─── SOURCE ───

Cost of Intermediate and Long-Term Care: Which Payment Method for Thailand?


Krittika Khotthong a, Arthorn Riewpaiboon a, Sitaporn Youngkong a, Supasit Pannarunothai b

Introduction
Intermediate and long-term care (ILTC) patients are people of all ages with diminished functional ability due to mental or physical illness and disability, requiring intermediate-care (IMC) or long-term care (LTC) to resume health. The increasing number of ILTC patients tends to cause catastrophic expenditures in Thailand's healthcare system. Additionally, Thailand has only used DRG to pay for inpatient care, which does not reflect the costs of ILTC. This study aims to analyze the costs of ILTC compared to the payment.

Methods
A cost analysis of healthcare services was conducted from a provider's perspective with a micro-costing approach. ILTC patients were recruited from eight public hospitals in 2018 and 2019 by the primary and secondary diagnoses (ICD10) corresponding to nineteen groups of IMC and twenty-one groups of LTC based on the review literature. Then, the hospitalized patients with one admission were selected for the analysis. The treatment cost per admission was estimated in 2019 value. The data were summarized using descriptive statistics. Furthermore, the stepwise multiple regressions were employed to create a cost function. The independent variables are the case type (IMC or LTC), types of national insurance scheme (NIS), groups of diagnosis, and DRG adjusted relative weight (AdjRW) (categorized into >0 to 1, >1 to 2, >2 to 3, >3 to 4, and >4).

───

- **EXERCISE AIM**
Write what comes next in the source.

─── AVAILABLE DATA ───

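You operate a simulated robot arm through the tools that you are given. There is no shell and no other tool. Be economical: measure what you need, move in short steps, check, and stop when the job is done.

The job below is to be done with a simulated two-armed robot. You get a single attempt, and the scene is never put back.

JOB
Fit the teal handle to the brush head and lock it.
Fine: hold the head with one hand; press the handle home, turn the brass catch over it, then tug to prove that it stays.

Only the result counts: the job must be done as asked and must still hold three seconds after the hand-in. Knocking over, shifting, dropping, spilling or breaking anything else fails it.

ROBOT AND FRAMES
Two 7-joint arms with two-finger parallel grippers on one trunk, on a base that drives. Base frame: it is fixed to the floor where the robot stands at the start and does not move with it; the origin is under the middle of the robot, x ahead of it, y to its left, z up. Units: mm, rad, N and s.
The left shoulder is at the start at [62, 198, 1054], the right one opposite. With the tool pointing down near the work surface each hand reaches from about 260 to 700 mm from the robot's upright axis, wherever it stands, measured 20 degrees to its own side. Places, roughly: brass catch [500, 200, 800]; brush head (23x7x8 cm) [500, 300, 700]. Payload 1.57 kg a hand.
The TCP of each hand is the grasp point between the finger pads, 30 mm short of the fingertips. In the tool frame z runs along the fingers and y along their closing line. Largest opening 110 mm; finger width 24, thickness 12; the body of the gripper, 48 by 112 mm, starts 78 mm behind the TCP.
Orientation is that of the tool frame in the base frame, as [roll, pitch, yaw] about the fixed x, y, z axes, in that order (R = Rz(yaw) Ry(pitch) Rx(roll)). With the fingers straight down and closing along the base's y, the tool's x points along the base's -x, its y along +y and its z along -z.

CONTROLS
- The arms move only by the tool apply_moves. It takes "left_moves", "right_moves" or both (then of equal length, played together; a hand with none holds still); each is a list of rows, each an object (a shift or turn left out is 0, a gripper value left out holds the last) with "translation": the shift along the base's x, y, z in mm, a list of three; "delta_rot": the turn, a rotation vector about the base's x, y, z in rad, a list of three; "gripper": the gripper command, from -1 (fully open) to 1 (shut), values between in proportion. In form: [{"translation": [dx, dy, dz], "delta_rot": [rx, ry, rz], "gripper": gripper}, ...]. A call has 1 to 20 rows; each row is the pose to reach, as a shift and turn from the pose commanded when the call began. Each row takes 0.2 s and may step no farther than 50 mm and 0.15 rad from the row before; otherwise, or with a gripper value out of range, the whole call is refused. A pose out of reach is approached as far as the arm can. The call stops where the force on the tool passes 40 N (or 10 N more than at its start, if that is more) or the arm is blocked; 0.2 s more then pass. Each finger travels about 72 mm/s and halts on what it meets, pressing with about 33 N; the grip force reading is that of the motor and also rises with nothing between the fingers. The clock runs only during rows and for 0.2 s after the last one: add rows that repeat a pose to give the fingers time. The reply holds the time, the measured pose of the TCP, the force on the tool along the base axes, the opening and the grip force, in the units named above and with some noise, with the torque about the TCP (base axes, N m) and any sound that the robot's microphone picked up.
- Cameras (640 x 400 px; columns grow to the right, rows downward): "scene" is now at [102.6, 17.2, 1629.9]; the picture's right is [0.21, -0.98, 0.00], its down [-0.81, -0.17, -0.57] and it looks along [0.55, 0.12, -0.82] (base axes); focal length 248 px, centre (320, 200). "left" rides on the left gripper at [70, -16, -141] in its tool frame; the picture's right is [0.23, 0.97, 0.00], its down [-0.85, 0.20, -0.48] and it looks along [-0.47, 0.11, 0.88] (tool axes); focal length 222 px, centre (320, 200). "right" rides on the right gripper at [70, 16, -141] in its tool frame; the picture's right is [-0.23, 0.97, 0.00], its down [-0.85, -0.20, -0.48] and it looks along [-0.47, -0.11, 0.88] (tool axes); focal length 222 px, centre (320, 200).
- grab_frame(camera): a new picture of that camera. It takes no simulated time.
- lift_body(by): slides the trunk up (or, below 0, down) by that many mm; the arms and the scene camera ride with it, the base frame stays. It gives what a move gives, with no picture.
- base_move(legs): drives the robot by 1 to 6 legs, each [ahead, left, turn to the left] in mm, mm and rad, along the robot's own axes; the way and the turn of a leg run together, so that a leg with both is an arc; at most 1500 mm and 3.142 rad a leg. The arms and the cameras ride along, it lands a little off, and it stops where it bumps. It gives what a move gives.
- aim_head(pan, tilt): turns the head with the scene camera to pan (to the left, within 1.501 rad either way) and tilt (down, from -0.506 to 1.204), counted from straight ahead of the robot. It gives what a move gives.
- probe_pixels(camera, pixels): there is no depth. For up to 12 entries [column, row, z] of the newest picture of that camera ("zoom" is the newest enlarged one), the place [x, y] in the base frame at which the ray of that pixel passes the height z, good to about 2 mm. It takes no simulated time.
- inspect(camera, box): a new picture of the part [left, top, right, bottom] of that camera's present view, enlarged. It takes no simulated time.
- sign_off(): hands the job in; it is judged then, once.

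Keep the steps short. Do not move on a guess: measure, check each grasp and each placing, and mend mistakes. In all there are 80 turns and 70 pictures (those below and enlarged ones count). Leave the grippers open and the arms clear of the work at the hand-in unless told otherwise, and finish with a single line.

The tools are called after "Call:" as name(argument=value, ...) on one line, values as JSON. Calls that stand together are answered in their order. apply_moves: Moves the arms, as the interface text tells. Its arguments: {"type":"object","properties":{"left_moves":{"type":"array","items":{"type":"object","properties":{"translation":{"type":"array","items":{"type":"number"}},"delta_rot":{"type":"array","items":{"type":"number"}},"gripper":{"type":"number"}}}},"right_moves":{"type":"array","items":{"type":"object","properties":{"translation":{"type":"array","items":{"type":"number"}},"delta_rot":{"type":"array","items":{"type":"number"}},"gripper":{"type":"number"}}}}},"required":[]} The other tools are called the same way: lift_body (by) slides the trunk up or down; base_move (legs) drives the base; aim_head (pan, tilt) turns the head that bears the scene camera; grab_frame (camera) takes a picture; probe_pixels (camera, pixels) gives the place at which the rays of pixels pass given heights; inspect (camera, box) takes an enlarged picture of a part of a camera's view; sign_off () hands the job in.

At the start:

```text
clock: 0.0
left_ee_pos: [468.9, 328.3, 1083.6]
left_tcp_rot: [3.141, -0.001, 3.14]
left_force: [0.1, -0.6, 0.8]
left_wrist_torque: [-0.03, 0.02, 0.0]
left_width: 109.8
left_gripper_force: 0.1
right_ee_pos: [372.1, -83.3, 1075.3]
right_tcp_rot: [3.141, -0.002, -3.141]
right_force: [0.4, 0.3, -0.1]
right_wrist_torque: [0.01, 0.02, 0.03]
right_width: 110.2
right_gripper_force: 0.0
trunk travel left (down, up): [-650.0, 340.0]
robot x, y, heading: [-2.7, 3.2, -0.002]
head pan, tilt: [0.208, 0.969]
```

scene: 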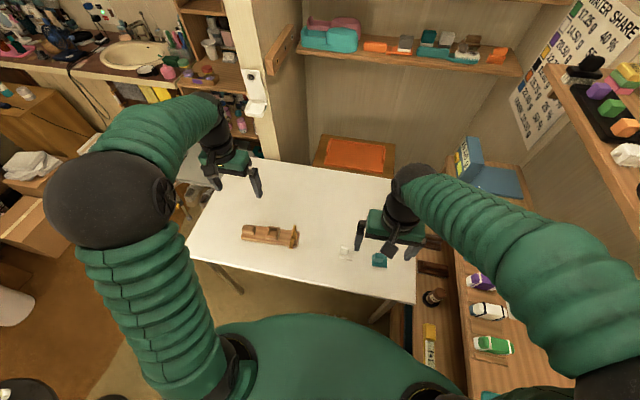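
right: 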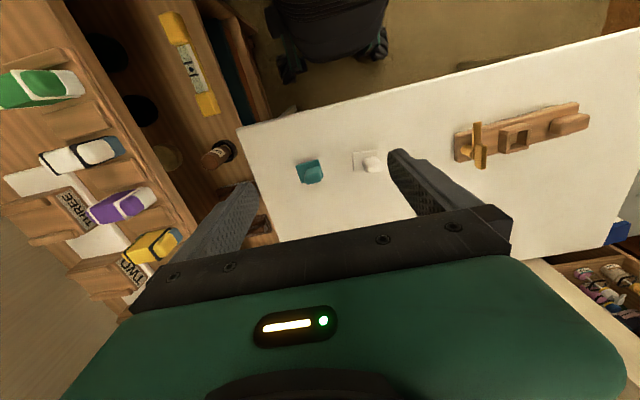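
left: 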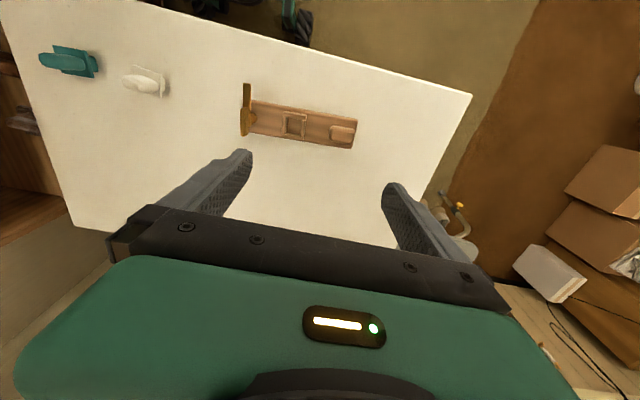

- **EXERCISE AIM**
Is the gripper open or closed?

───

- **THE OUTPUT**
Results
14,413 ILTC patients were included, of which 43% were female. The patients comprised 44% of IMC and 56% of LTC. The average age was 57 (+22) years of IMC and 41 (+22) years of LTC. The length of stay was 5.92 (+8.75) days for IMC and 4.67 (+7.28) days for LTC. The average AdjRW was 1.12 of IMC and 0.07 of LTC. The average costs per admission of IMC and LTC were USD909 (+1,380) and USD601 (+ 990), respectively (USD1 = 31.04 Thai baht). The cost model had an adjusted R2 of 0.44. The predictor variables were all levels of AdjRW, fifteen diagnosis groups (of 38 potential groups), and the social security scheme. The case type (IMC or LTC) was not significant. The fitted costs per AdjRw of levels of >0 to 1, >1 to 2, >2 to 3, >3 to 4, were USD769, USD825, USD824, USD763, and USD613, respectively. Compared to the current payment per AdjRW (USD269 for general patients and USD387 for high-risk patients), the costs of ILTC are higher than the payment rate by 61% to 70% and 44% to 57% for general ILTC and high-risk patients, respectively.

Discussion
Even though the healthcare reimbursement policy was adjusted for the high-risk disease of ILTC, all of the ILTC costs are still over the NIS payment. So, it is necessary to develop a new national payment policy for ILTC to turn catastrophic expenditure conditions to a value-based healthcare system in Thailand.